Decerto se poderá entender que, a bem da correcta decisão das causas, os tribunais deveriam ter muito mais poderes do que têm. Mas, de mal a pior iríamos se os Tribunais dessem o "exemplo" de ignorarem ou não cumprirem a lei vigente, inobservando o princípio constitucional que balisa a legitimidade da função jurisdicional, a saber, o respeito pela legalidade decorrente da função legislativa do Estado - art. 206º da Constituição da Republica Portuguesa.
Ora, de acordo com o Direito constituído e apesar de algumas limitações, continua prevalecente, na processualística civil portuguesa, o princípio dispositivo, conferindo às partes, designadamente, a iniciativa processual.
Mas, ao contrário do que, demasiadas vezes, parece pensar-se, o princípio dispositivo não confere, às partes, apenas poderes; faz-lhes corresponder, como "preço", deveres e ónus reflectidos no aludido princípio da auto-responsabilidade das partes, imputando-lhes consequências negativas pela não prática oportuna de determinados actos.
Isto é a outra face do princípio dispositivo e constitui uma forma de disciplinar o processo civil.
Mas efectivamente aqui nestes autos, assim não é, atenta a sua especial natureza e dos interesses que lhe estão subjacentes porque a consequência é bem outra, não em prejuízo de direitos próprios, mas pelo contrario, em detrimento dos direitos que podem caber aos interessados da contraparte.
Repete-se que as regras poderiam ser outras.
Mas nós temos de viver com o Direito que existe, e não podemos deixar de ter uma permanente atenção à marcha de qualquer processo mas, e sobretudo como é o caso, e antes do processo se iniciar, verificar e controlar o que em termos legislativos se encontra na lei para ser cumprido e que ao Magistrado igualmente importa fazer cumprir.

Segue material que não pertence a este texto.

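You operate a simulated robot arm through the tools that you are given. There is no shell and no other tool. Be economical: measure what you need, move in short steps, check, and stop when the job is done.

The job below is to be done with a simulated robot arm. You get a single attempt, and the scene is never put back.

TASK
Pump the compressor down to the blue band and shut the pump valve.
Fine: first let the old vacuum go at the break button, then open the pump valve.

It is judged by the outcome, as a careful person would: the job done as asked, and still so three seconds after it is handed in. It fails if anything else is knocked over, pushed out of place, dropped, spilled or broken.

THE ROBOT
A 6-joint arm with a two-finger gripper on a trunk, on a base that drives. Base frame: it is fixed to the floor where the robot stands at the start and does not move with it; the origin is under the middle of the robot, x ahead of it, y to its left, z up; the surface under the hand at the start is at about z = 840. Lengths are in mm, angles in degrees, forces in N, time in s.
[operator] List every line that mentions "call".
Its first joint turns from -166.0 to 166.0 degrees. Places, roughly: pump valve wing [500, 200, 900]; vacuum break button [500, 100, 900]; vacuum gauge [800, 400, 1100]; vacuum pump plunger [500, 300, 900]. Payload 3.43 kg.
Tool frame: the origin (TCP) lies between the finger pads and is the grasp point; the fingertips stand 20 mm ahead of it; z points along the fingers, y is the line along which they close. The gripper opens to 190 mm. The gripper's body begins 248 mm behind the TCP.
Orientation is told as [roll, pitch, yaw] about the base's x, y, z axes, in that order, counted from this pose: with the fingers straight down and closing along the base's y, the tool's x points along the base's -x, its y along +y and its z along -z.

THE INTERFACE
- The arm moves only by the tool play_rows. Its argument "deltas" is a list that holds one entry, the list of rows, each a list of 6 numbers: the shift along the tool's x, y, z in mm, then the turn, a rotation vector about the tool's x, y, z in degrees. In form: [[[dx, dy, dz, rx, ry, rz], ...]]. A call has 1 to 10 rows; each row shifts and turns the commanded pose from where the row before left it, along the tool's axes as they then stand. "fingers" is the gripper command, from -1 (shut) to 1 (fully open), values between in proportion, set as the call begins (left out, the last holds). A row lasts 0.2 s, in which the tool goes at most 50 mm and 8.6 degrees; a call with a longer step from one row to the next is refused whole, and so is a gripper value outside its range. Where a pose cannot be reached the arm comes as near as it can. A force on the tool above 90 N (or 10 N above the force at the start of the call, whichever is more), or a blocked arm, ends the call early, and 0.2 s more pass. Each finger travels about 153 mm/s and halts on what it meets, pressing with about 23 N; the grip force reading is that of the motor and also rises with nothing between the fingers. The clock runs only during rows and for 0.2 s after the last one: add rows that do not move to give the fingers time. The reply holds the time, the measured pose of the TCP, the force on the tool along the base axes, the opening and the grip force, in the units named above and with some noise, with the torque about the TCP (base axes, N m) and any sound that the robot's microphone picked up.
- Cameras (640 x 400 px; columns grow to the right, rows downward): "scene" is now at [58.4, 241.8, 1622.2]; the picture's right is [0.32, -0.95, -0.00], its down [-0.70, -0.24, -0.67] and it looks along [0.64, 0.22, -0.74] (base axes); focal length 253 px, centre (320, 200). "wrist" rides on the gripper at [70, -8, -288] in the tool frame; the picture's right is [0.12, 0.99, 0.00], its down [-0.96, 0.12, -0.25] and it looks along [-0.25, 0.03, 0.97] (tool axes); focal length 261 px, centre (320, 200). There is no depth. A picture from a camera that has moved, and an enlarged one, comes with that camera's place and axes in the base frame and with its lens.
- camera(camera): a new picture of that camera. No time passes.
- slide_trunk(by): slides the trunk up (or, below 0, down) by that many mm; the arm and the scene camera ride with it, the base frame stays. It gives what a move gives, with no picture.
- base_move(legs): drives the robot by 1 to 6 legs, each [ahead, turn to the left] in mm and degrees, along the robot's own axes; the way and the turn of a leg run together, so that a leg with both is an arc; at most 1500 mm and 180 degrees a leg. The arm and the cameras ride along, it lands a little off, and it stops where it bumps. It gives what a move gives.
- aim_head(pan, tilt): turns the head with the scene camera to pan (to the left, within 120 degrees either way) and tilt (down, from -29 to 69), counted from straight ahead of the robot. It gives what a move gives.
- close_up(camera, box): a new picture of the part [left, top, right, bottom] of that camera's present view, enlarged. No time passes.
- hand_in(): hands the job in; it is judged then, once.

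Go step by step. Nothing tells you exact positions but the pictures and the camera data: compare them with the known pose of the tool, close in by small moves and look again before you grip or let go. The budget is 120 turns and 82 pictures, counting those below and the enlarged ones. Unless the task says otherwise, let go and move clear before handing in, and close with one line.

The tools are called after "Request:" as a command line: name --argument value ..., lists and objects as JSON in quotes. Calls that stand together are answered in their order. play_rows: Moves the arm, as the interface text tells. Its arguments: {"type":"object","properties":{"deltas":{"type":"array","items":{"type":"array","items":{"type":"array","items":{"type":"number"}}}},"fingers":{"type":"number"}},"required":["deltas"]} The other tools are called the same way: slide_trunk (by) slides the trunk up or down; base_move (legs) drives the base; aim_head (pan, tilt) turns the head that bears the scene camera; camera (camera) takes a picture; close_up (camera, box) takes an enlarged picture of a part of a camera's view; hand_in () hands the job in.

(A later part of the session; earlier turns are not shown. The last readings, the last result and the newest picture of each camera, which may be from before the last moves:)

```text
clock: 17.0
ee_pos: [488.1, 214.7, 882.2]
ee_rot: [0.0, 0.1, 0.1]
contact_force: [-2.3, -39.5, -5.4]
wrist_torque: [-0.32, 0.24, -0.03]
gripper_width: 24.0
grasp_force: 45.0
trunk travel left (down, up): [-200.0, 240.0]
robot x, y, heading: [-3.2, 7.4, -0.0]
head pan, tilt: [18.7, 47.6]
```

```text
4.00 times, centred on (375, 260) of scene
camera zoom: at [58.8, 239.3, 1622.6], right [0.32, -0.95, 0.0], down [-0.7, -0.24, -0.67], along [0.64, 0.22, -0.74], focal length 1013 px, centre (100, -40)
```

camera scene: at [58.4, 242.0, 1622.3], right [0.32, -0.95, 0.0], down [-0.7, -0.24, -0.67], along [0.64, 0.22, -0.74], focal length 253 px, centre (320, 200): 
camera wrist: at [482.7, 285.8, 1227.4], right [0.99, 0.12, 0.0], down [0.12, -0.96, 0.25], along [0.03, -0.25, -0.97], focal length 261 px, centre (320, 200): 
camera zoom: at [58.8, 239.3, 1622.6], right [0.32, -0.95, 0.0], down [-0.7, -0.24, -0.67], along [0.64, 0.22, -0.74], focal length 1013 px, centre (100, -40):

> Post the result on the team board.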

É certo que se não desconhecem os conteúdos legislativos ínsitos nos preceitos contidos nos artigos 265º e 265º-A que advindos da ultima Reforma Processual vêm fazendo como que o Magistrado passa a ser mais interventivo no seu papel ainda que não se haja atingido, por certo pouco faltará, a fase de quase se substituir às partes para determinar a realização da Justiça postergando o mencionado principio.
Ora o que se verifica é que perante os vícios apontados e atentando no regime jurídico imperativo deste tipo processual a anteceder a fase processual consignada no artigo 51º e segs. do CE cabe-lhe a aplicação das normas contidas no artigo 33ºa 37º do mesmo diploma que são a saber:
Antes de promover a constituição de arbitragem, a entidade expropriante deve procurar chegar a acordo com o expropriado e os demais interessados nos termos dos artigos seguintes” (sublinhado e carregado nosso)
O objecto do eventual acordo e seu regime está fixado no artigo 34º e suas diversas alíneas a) a f) inclusive.
Por sua vez no artigo 35º nº 1 do mesmo diploma estatui-se que:
“No prazo de 15 dias após a publicação da declaração de utilidade pública, a entidade expropriante, através de carta ou oficio registado com aviso de recepção, dirige proposta do montante indemnizatório ao expropriado e aos demais interessados cujos endereços sejam conhecidos, bem como ao curador provisório.
Estes, ou seja, “O expropriado e os demais interessados dispõem de um prazo de 15 dias para responder, podendo fundamentar a sua contra-proposta em valor constante de relatório de perito da sua escolha” (cfr. nº2 do artigo citado)
No nº 3 então é que se refere que: “Na falta de resposta ou de interesse da entidade expropriante em relação a contraproposta, esta dá inicio à expropriação litigiosa, nos termos dos artigos 38º e seguintes, notificando deste facto o expropriado e os demais interessados que tiverem respondido”
Importa ainda dizer que nos termos do art. 9° do mesmo C. Expropriações, para os fins deste diploma consideram-se interessados, além do expropriado - que é o titular do direito a expropriar, ou seja, o proprietário -, os titulares de qualquer direito real ou ónus sobre o bem a expropriar e os arrendatários de prédios rústicos ou urbanos.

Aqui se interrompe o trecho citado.